The center admits only healthy, low-risk patients who are expecting one healthy baby and do not have medical conditions that complicate pregnancy, such as hypertension, Type 1 diabetes or drug addiction. Sasaki says she expects about 15 percent of her patients to develop a risk factor during pregnancy that makes them ineligible for continued care.

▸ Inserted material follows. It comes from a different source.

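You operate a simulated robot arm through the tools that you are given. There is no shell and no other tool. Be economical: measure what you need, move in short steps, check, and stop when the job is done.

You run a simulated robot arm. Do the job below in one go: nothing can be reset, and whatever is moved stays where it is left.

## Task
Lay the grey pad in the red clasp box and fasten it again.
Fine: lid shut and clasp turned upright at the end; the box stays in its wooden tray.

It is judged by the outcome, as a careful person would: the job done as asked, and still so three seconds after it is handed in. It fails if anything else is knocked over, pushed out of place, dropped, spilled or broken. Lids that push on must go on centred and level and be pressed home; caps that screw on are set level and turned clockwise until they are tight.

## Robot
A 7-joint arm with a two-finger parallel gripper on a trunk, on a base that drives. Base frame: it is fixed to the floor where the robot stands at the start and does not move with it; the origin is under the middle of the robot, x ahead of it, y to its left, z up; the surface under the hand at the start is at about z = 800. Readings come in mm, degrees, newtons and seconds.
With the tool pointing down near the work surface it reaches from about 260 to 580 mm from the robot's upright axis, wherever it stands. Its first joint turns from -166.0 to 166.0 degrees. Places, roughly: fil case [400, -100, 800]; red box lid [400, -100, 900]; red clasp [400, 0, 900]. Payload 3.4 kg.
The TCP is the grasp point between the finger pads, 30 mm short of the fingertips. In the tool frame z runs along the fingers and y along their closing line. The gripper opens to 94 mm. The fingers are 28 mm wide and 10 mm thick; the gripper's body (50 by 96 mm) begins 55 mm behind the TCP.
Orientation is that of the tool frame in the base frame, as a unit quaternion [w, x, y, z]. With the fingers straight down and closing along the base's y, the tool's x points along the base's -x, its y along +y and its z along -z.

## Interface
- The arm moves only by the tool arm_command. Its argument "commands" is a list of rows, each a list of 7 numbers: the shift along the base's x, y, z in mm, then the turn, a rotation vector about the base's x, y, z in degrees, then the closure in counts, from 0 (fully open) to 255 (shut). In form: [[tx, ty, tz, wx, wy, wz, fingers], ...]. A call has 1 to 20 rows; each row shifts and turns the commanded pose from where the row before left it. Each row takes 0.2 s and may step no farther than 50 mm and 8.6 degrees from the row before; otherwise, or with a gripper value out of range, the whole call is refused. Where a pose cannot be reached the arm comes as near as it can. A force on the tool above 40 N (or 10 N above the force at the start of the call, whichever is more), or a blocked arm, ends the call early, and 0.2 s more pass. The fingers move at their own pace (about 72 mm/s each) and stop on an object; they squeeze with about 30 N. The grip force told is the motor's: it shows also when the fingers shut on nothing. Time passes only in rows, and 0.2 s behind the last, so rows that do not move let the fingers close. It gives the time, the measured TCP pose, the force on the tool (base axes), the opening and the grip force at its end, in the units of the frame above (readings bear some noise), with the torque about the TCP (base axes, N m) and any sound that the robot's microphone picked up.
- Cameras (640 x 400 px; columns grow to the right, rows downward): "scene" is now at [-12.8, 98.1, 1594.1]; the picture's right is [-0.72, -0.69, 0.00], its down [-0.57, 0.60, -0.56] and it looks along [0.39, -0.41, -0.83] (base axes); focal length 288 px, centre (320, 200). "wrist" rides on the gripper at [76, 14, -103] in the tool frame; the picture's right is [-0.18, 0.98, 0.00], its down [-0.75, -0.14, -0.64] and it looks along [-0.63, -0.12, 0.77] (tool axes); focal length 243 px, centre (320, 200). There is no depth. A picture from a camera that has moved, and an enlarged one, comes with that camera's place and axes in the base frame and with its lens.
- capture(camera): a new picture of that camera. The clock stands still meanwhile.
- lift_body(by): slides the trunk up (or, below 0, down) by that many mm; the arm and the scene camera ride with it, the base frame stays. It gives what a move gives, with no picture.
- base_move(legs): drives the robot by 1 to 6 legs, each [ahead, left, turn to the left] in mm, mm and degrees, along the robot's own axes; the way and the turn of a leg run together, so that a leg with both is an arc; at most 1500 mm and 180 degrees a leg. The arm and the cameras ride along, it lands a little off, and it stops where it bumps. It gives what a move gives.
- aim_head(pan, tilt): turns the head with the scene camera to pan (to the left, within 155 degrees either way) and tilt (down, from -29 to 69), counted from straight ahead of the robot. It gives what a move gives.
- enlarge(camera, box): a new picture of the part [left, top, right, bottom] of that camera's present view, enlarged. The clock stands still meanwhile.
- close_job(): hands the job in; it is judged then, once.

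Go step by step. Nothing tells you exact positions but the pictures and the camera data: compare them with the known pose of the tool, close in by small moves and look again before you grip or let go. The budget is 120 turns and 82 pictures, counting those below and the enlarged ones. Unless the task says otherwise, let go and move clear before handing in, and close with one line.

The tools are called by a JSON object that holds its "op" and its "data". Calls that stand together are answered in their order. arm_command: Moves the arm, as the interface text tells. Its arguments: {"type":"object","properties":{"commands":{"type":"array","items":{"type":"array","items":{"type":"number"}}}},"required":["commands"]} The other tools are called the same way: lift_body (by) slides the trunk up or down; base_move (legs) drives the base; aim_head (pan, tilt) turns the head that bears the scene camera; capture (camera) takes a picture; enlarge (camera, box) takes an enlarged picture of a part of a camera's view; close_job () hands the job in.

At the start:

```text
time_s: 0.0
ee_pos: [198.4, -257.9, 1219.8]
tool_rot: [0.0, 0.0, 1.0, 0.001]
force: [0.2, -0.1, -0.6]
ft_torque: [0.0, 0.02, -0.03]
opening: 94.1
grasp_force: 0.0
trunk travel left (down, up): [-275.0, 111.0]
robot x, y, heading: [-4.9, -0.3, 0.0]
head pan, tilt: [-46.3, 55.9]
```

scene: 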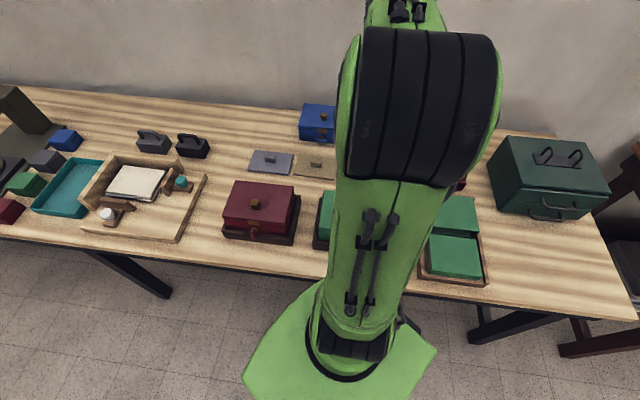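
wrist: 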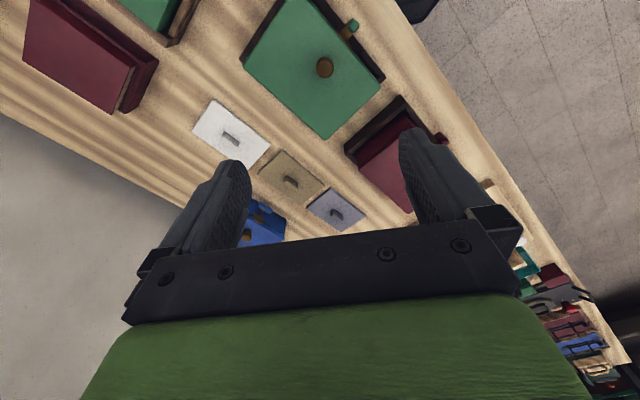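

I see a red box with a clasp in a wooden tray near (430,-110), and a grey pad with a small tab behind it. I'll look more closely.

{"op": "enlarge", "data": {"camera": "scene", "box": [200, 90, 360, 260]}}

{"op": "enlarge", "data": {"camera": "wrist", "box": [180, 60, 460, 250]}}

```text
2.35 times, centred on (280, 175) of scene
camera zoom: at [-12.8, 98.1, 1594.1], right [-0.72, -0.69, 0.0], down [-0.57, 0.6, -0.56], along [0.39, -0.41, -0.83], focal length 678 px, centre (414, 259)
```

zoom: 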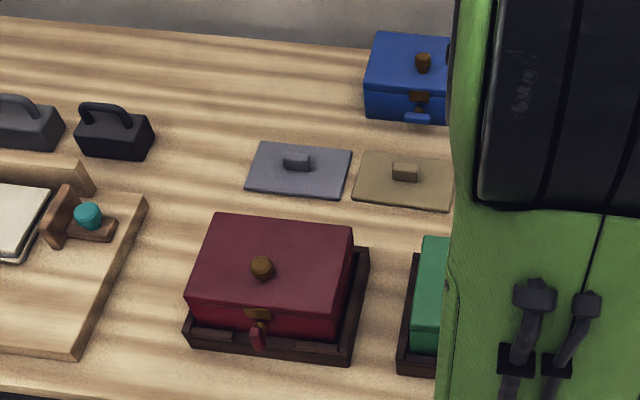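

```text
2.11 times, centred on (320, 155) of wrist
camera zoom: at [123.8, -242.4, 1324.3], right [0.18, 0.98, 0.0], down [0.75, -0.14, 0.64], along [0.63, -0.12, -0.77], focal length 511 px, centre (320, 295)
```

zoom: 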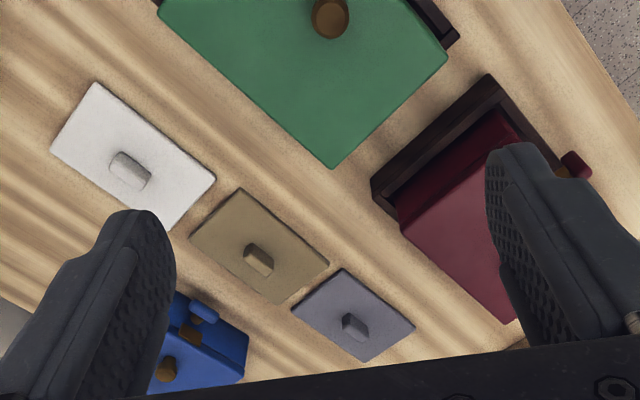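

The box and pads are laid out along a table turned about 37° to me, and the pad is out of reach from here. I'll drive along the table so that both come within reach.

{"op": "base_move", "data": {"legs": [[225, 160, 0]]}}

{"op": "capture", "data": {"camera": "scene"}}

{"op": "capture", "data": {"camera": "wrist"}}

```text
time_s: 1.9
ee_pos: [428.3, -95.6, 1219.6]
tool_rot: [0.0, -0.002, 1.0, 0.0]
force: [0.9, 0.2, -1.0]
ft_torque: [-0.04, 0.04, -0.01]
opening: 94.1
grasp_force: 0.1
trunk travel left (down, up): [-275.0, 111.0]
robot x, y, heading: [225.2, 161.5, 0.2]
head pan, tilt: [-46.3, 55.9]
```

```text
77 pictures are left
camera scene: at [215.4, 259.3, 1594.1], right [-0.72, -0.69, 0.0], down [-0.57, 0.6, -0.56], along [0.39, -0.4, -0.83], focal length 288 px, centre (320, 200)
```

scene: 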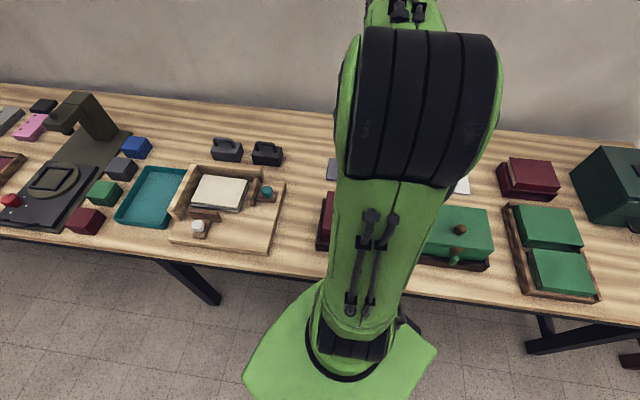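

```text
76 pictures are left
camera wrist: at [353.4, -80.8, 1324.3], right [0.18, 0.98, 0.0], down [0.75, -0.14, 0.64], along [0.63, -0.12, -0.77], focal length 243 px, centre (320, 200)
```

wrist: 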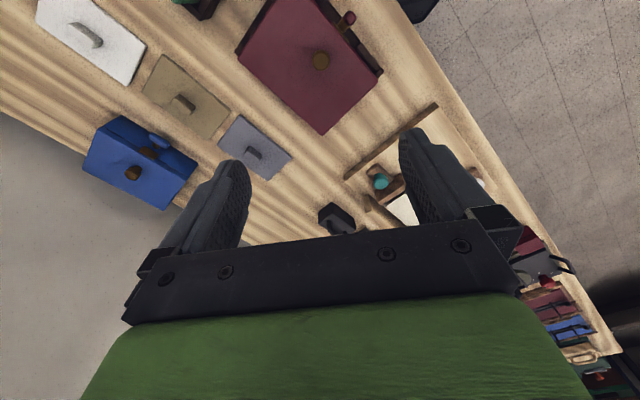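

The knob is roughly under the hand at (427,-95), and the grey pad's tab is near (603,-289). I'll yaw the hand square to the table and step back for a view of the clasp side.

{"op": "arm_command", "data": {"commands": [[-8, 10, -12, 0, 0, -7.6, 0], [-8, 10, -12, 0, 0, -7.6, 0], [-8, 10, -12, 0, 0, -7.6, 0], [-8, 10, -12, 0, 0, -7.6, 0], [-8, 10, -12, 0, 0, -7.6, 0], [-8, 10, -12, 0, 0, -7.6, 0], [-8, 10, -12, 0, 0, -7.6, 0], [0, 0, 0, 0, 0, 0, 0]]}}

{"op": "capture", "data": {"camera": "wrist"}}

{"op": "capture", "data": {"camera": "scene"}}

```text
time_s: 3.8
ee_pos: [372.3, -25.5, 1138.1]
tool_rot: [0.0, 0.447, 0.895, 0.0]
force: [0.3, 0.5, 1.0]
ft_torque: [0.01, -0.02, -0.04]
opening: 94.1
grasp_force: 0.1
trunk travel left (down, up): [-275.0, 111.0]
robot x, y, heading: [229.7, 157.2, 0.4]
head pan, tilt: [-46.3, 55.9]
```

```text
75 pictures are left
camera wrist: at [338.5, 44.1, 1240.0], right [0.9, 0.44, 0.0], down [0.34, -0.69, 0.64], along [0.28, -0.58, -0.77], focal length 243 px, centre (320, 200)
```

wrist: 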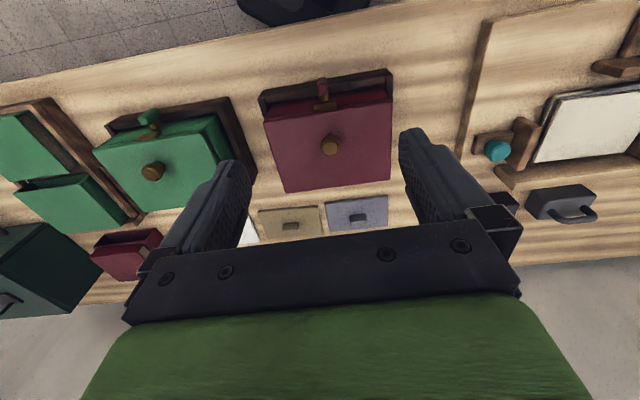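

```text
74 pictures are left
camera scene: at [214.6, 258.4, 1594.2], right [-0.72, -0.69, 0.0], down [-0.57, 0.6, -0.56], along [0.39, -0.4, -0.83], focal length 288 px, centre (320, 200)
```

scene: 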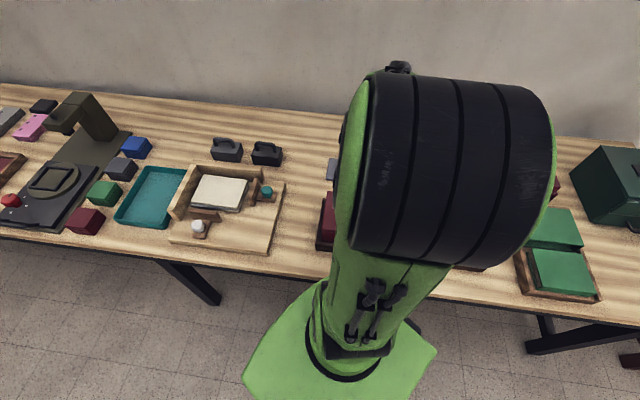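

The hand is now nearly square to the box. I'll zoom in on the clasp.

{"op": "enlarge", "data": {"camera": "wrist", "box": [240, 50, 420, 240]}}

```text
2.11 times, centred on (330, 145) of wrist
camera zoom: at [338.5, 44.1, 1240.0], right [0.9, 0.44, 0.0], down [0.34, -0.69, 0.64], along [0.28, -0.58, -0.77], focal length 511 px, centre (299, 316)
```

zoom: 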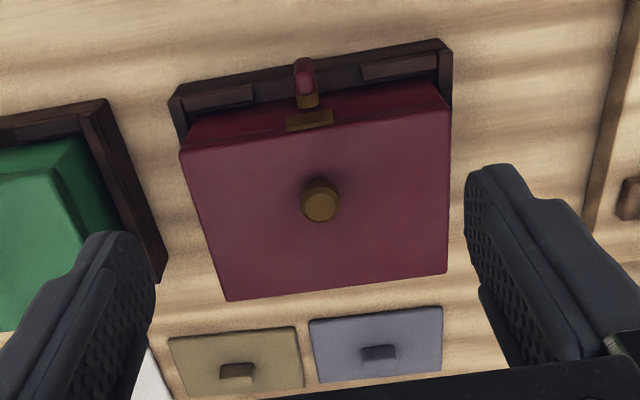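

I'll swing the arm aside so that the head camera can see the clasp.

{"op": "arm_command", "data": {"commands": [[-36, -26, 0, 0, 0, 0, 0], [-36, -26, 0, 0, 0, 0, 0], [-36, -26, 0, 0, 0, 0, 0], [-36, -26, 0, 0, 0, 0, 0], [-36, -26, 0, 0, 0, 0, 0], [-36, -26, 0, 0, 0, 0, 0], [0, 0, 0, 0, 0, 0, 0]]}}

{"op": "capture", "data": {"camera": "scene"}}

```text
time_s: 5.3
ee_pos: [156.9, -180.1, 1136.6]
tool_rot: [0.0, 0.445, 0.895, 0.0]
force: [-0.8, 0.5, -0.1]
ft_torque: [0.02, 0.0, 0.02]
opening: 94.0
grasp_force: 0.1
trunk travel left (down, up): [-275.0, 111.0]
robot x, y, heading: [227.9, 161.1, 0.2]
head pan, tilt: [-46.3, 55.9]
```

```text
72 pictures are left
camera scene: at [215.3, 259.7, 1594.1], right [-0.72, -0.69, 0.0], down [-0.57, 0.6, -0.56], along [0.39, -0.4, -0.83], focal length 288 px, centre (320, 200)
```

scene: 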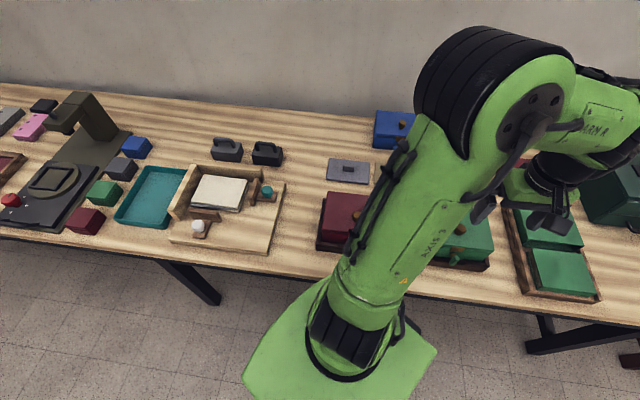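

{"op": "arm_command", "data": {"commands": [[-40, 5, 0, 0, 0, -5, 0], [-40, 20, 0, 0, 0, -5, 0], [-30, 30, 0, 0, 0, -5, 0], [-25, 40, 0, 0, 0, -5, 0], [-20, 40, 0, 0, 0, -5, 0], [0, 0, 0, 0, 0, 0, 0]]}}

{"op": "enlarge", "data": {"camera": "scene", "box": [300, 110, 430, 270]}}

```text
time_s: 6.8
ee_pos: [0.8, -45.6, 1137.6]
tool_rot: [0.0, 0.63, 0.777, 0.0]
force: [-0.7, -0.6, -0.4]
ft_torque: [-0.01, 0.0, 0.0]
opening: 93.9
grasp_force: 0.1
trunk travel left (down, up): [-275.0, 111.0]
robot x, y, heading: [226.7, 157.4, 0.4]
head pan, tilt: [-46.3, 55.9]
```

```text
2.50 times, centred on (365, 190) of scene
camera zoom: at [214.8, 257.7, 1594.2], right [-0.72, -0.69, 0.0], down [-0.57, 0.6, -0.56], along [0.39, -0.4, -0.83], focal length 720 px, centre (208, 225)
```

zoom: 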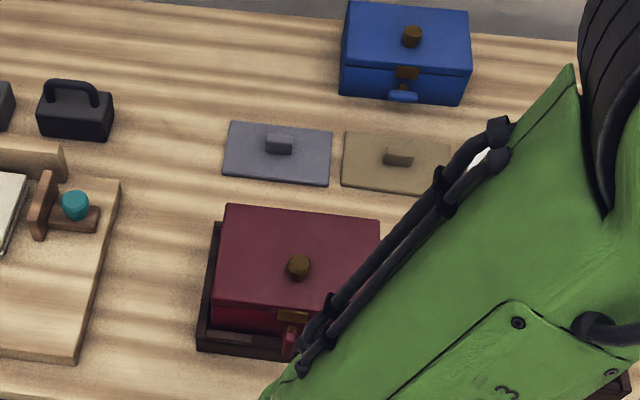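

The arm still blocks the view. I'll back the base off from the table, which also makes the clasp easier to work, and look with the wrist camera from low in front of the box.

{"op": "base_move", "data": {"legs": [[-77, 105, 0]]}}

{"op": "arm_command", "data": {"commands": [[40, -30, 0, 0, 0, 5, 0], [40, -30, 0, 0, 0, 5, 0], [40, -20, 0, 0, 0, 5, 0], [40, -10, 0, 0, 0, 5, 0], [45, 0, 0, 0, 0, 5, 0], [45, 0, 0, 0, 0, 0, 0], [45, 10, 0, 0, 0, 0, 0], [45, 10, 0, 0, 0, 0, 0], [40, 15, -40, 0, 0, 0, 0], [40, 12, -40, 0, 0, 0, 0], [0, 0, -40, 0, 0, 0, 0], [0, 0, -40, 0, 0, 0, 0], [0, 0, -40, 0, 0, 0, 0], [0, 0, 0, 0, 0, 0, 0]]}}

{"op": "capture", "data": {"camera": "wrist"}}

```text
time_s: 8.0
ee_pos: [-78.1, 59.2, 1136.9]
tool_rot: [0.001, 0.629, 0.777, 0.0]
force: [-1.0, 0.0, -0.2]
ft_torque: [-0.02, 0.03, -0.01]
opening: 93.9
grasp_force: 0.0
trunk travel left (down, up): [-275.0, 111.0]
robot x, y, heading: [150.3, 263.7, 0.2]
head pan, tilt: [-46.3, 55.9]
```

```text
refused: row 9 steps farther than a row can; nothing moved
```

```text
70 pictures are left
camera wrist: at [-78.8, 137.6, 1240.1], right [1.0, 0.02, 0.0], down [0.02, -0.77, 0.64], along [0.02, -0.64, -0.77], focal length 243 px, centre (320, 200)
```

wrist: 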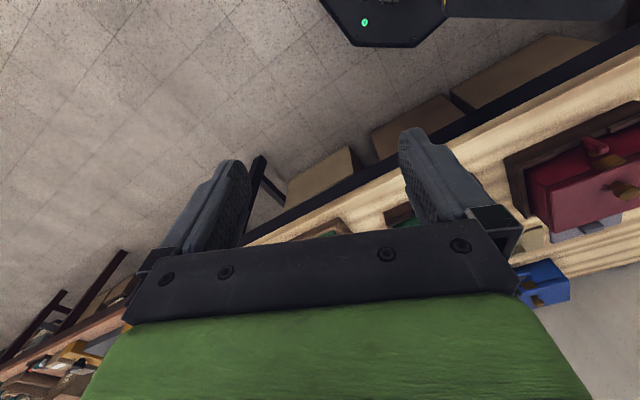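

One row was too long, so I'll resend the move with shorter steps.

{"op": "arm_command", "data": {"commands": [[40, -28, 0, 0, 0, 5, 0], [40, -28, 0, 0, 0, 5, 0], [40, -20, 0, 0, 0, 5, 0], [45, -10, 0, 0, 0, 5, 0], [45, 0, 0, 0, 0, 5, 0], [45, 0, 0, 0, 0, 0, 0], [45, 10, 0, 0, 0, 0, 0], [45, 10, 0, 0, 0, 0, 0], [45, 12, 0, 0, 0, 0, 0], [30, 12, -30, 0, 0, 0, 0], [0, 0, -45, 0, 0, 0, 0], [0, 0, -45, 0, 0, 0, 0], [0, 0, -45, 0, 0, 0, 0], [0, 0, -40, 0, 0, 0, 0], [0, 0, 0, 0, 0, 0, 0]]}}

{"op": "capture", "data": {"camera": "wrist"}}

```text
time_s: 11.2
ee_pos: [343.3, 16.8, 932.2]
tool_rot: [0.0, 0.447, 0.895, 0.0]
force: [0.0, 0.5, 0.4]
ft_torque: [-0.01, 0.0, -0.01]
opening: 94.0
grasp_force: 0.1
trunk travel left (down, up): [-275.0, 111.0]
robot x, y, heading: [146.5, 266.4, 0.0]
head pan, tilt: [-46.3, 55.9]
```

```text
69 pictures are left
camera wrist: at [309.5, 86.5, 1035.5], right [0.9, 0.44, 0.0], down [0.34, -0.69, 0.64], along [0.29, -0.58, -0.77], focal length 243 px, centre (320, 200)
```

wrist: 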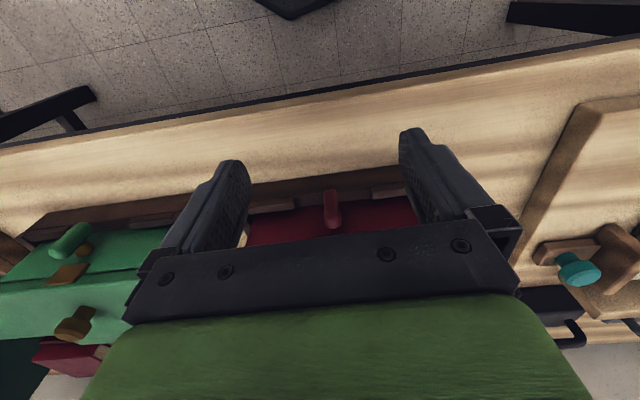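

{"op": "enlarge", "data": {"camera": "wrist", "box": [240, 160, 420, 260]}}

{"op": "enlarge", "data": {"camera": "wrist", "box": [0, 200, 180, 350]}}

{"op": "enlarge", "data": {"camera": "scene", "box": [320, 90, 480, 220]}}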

At capacity, the center is projected to enroll 240 women a year, with about 173 babies born there. “Just like I saw the need for high-volume lactation care, there’s also a need for high-volume birth-center care,” Sasaki says. “So that’s why I’m trying to open as high-volume birth center as I can without compromising quality.”

Over the past 30 years, Sasaki says, public awareness about interventions that impair breastfeeding and the high rate of cesarean sections in the United States has led to an increased demand for natural or low-intervention childbirth. “Women are asking for no IV, women are asking for intermittent fetal monitoring, women are asking for water births, they’re asking to be ambulatory during labor,” she says. “Those are not things that are as easy to do in a hospital setting because of the medical model and because hospitals are a very litigious area, and a lot of time the hospital’s hands are tied.” 

Sacramento resident Marie Anderson wanted to deliver her first child at the Midtown Birth Center because of the homelike setting and supportive atmosphere, she says. “I wanted the personal level of support from the midwives and the ability to labor and deliver on my terms, letting my body do what it was designed to do without pressures of intervention and constant monitoring.”

Ultimately, Anderson’s labor stalled, and she was transferred to a hospital less than 1 mile away, where she gave birth to her daughter. She says Sasaki and fellow nurse midwife Jenny Markovic came to the hospital and were present for the birth. “While I didn’t deliver at the birth center,” she says, “I am forever grateful for Jenny and Bethany and their support throughout my entire labor — 51 hours.”